* start DATA EXTRACT *
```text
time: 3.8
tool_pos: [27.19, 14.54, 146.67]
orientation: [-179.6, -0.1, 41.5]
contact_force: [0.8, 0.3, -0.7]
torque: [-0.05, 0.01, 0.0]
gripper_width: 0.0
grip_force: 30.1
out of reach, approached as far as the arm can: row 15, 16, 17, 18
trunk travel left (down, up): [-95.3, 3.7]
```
* end DATA EXTRACT *
PROBLEM ▸ Repeat back the data above, exact to the last character.

OUTPUT FOR THIS EXERCISE ▸
```text
time: 3.8
tool_pos: [27.19, 14.54, 146.67]
orientation: [-179.6, -0.1, 41.5]
contact_force: [0.8, 0.3, -0.7]
torque: [-0.05, 0.01, 0.0]
gripper_width: 0.0
grip_force: 30.1
out of reach, approached as far as the arm can: row 15, 16, 17, 18
trunk travel left (down, up): [-95.3, 3.7]
```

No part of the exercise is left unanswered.